Copy out all the lines exactly. Omit pictures. Use JSON: a list with one string for each line that is not empty.
^^^^^^^^^^^^^^^^
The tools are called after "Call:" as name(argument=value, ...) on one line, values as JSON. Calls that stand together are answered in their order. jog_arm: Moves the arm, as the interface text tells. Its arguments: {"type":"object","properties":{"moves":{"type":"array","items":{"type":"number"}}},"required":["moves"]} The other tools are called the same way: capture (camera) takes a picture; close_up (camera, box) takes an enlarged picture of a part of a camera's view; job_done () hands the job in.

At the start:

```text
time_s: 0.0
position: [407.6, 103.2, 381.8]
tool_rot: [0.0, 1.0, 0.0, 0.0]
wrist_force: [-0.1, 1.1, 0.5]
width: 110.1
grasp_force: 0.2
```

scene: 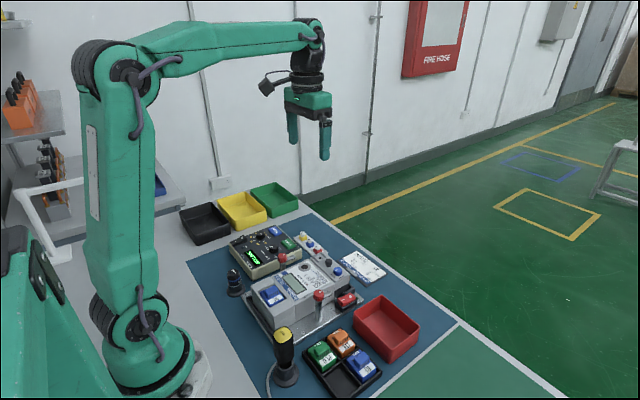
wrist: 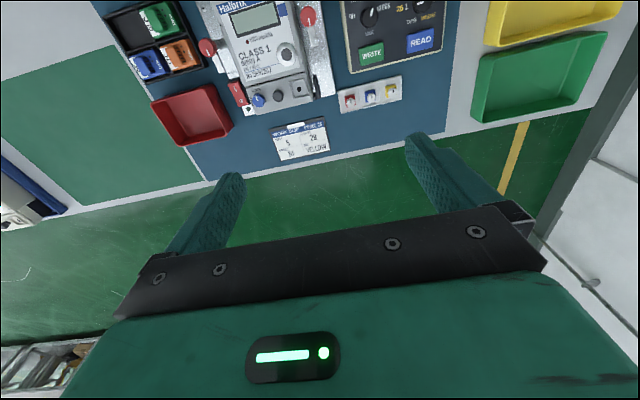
^^^^^^^^^^^^^^^^
Solved exercise
[
  "The tools are called after \"Call:\" as name(argument=value, ...) on one line, values as JSON. Calls that stand together are answered in their order. jog_arm: Moves the arm, as the interface text tells. Its arguments: {\"type\":\"object\",\"properties\":{\"moves\":{\"type\":\"array\",\"items\":{\"type\":\"number\"}}},\"required\":[\"moves\"]} The other tools are called the same way: capture (camera) takes a picture; close_up (camera, box) takes an enlarged picture of a part of a camera's view; job_done () hands the job in.",
  "At the start:",
  "```text",
  "time_s: 0.0",
  "position: [407.6, 103.2, 381.8]",
  "tool_rot: [0.0, 1.0, 0.0, 0.0]",
  "wrist_force: [-0.1, 1.1, 0.5]",
  "width: 110.1",
  "grasp_force: 0.2",
  "```",
  "scene: ",
  "wrist: "
]